4.3. Strengths and limitations

One novel aspect of our study is that we used the known varieties of DSCs in our meta-analysis of the association between differing levels of PA and DSC risk. Another strength is that a large sample size was used. Thus, an extensive information sub-analysis was performed. Moreover, stratification according to the subtypes of DSC, study design, PA domain, gender, and geographic region, as well as adjustment for BMI, smoking, and alcohol intake, was performed. Thus, the results of our study may be more informative and robust than those of a small-scale study based on a specific DSC.

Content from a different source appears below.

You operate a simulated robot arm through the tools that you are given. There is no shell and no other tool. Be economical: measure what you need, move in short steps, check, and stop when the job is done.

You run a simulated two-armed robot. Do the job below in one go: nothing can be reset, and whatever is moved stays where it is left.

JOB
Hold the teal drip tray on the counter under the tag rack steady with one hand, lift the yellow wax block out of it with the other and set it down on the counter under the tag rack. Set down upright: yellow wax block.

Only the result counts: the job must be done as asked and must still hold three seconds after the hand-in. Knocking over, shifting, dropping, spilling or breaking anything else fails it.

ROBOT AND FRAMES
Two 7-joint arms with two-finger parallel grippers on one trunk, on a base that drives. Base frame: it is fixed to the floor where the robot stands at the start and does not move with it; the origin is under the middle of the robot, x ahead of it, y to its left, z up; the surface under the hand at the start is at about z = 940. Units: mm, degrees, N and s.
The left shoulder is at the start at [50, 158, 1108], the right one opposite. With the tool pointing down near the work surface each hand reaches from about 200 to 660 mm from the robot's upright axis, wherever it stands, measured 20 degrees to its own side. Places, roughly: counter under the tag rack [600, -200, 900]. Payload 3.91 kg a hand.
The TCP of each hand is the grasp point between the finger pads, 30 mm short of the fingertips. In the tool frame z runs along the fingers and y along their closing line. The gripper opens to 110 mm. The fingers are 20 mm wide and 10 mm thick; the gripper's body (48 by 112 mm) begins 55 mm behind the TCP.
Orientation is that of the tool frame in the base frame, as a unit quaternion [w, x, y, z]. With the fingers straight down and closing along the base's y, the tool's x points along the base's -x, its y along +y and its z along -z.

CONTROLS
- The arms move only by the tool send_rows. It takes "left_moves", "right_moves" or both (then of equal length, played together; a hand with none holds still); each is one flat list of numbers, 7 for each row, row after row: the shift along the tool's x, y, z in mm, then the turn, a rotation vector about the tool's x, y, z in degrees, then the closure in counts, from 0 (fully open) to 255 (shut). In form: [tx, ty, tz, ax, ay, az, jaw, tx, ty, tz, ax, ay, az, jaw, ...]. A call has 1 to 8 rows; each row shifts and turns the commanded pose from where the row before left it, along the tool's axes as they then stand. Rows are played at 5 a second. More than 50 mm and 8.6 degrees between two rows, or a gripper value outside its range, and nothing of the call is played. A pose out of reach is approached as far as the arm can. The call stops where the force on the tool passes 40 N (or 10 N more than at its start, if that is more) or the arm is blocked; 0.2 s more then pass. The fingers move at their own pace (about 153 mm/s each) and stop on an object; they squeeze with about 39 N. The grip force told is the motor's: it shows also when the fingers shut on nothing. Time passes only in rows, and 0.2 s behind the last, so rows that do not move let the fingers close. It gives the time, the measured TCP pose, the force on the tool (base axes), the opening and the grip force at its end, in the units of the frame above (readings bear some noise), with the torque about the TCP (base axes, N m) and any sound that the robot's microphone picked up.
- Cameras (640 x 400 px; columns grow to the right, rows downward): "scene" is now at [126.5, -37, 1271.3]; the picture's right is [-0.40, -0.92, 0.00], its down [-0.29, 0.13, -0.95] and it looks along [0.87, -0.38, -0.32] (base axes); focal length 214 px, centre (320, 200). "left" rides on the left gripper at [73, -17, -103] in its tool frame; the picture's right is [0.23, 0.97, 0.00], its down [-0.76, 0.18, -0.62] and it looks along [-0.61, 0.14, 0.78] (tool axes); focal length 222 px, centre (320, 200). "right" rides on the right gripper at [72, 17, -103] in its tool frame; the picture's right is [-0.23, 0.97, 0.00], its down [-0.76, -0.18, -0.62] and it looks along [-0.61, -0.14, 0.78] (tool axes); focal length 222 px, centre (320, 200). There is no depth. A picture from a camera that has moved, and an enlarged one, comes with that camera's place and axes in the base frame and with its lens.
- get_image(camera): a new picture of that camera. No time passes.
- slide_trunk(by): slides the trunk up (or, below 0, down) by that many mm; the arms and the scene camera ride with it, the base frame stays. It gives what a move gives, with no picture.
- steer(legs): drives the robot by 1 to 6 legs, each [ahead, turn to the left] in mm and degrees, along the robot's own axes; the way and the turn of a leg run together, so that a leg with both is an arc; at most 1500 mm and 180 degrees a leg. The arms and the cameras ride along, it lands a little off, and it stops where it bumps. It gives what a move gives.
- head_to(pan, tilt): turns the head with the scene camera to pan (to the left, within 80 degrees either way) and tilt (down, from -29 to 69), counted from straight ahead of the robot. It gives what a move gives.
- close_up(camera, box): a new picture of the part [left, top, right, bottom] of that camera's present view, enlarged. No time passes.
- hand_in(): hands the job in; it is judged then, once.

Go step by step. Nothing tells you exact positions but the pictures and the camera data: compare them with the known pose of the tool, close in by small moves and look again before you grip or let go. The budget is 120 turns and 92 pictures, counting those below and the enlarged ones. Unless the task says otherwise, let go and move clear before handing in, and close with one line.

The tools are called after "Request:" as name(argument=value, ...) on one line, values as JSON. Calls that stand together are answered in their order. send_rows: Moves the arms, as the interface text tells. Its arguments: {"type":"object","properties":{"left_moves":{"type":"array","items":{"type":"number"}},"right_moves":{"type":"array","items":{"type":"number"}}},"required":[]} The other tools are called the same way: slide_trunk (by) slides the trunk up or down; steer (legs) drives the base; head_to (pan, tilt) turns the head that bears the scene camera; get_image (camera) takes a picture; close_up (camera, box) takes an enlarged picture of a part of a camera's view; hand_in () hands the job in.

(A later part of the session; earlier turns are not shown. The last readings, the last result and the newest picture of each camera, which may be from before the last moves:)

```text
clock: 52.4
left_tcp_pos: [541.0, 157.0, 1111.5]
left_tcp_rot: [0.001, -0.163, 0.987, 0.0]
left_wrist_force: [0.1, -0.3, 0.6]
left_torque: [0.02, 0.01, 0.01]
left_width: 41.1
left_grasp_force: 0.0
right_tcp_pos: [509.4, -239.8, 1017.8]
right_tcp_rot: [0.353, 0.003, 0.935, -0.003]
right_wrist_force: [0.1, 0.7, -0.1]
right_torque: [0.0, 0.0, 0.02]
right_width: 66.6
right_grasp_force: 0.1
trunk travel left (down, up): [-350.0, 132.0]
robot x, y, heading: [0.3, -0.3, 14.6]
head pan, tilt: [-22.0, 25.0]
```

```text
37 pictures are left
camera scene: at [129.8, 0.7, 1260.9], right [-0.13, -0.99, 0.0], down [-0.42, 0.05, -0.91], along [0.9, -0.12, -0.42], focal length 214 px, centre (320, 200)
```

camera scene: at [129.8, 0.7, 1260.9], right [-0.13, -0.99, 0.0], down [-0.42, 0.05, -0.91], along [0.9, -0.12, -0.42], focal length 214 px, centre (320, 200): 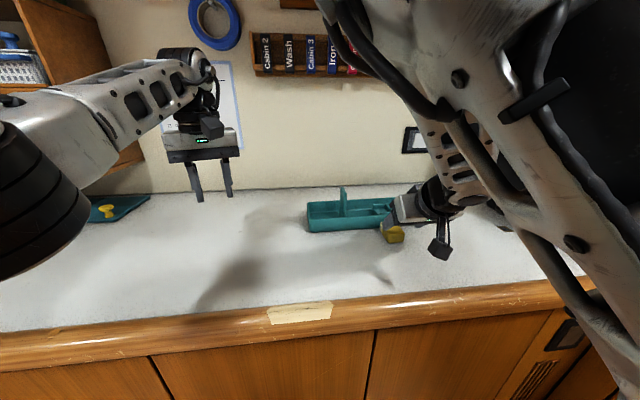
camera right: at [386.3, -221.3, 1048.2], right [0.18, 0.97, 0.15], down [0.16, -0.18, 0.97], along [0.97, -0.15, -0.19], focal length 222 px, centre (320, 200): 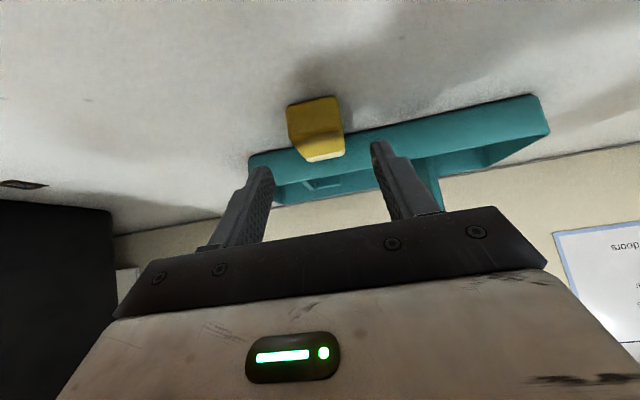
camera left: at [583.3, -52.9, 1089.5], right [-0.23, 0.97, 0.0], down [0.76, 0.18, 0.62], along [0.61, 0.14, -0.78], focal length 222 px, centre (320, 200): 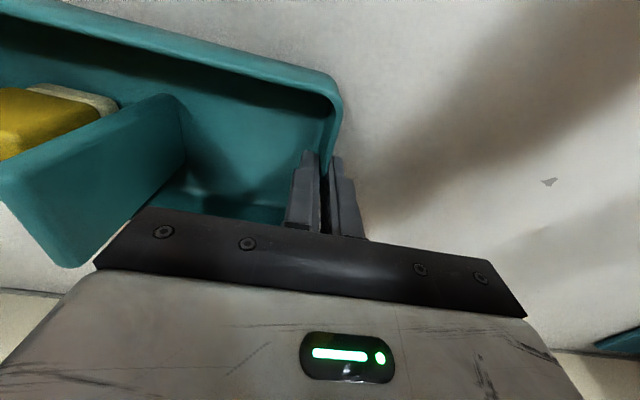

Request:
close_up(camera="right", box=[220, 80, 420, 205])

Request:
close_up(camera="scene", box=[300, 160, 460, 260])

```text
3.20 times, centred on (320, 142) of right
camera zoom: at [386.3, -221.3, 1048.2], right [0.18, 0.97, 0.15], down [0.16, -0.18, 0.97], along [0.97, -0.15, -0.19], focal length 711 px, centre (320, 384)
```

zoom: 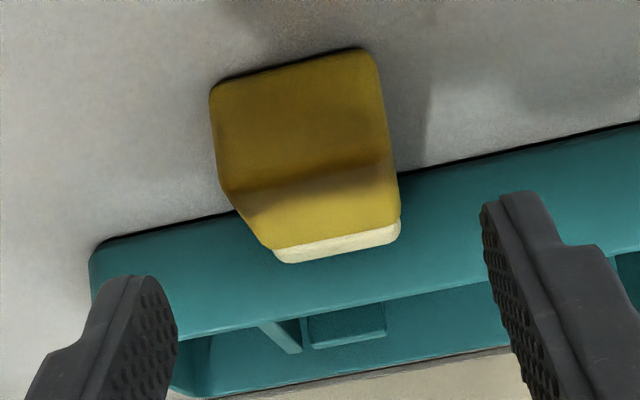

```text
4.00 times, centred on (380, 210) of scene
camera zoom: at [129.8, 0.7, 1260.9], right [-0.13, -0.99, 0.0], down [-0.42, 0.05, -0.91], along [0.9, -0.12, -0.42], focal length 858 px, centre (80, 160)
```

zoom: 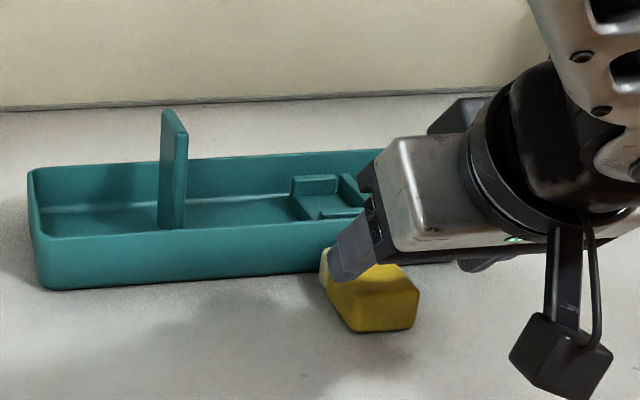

A limitation of our study is that the category of PA groups covered significant variations in PA volume. Specifically, several studies do not have a moderate PA classification, and most were classified as active PA or inactive PA, with or without PA, and possible and impossible PA. Such variations did not allow us to identify the specific types and intensity of PA that might affect its impact on DSC risk. Another limitation was that information about the stage of DSCs could not be extracted. Thus, it could not be determined what effects PA may have to prevent DSC from developing to the next stage.

5. Conclusion

Our systematic review has provided additional comprehensive information about the inverse relationship between PA and DSC risk. The updated evidence from our meta-analysis indicates that a moderate-to-high PA level is a common protective factor that can significantly lower the overall risk of DSC. However, the reduction rate for specific cancers may vary. In addition, limited evidence suggests that meeting the international PA guidelines might not significantly reduce the risk of DSC. Thus, future studies should be conducted in order to determine the optimal dosage, frequency, intensity, and duration of PA that can reduce the risk of DSC.

Acknowledgments

We are grateful to Xingang Lu for providing advice about the analysis. We also thank Ping Lu for guidance and Professor Roger Adams from the University of Canberra for proofreading the manuscript. This work was supported by the National Natural Science Foundation of China (81774443, 31870936) and the 3-year Development Plan Project for Traditional Chinese Medicine (ZY(2018-2020)-CCCX-2001-05).

Authors’ contributions

All the authors participated in conceiving and designing the project. FX, JH, CG, and ZC performed the search and meta-analysis; FY, MF, and JH contributed to data analysis and interpretation; YY drafted the manuscript, which was revised by all co-authors. All authors have read and approved the final version of the manuscript, and agree with the presentation of the order of the author.

Competing interests

The authors declare that they have no competing interests.